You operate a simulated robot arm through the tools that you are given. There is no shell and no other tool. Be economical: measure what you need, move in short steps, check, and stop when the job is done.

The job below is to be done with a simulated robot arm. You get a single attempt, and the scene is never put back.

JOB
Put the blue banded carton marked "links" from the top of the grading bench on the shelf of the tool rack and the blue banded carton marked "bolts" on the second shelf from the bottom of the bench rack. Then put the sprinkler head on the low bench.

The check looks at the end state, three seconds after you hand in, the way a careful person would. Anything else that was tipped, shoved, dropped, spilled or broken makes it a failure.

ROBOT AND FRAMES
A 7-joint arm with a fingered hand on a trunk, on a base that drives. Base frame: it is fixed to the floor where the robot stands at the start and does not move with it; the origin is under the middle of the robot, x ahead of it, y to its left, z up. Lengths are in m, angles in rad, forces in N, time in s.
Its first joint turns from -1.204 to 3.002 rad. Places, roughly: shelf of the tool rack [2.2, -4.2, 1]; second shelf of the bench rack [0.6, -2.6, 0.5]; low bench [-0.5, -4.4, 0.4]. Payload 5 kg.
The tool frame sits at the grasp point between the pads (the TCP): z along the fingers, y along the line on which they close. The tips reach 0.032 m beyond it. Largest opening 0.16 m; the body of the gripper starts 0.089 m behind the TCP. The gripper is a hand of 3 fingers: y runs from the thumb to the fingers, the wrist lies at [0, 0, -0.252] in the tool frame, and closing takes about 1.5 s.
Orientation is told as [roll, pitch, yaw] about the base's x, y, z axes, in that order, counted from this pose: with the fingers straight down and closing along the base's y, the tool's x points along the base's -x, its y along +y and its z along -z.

+ + + +

(DESCRIPTION OF THE TASK): Quote the whole listing above, leaving nothing out.

(RIGHT ANSWER):
You operate a simulated robot arm through the tools that you are given. There is no shell and no other tool. Be economical: measure what you need, move in short steps, check, and stop when the job is done.

The job below is to be done with a simulated robot arm. You get a single attempt, and the scene is never put back.

JOB
Put the blue banded carton marked "links" from the top of the grading bench on the shelf of the tool rack and the blue banded carton marked "bolts" on the second shelf from the bottom of the bench rack. Then put the sprinkler head on the low bench.

The check looks at the end state, three seconds after you hand in, the way a careful person would. Anything else that was tipped, shoved, dropped, spilled or broken makes it a failure.

ROBOT AND FRAMES
A 7-joint arm with a fingered hand on a trunk, on a base that drives. Base frame: it is fixed to the floor where the robot stands at the start and does not move with it; the origin is under the middle of the robot, x ahead of it, y to its left, z up. Lengths are in m, angles in rad, forces in N, time in s.
Its first joint turns from -1.204 to 3.002 rad. Places, roughly: shelf of the tool rack [2.2, -4.2, 1]; second shelf of the bench rack [0.6, -2.6, 0.5]; low bench [-0.5, -4.4, 0.4]. Payload 5 kg.
The tool frame sits at the grasp point between the pads (the TCP): z along the fingers, y along the line on which they close. The tips reach 0.032 m beyond it. Largest opening 0.16 m; the body of the gripper starts 0.089 m behind the TCP. The gripper is a hand of 3 fingers: y runs from the thumb to the fingers, the wrist lies at [0, 0, -0.252] in the tool frame, and closing takes about 1.5 s.
Orientation is told as [roll, pitch, yaw] about the base's x, y, z axes, in that order, counted from this pose: with the fingers straight down and closing along the base's y, the tool's x points along the base's -x, its y along +y and its z along -z.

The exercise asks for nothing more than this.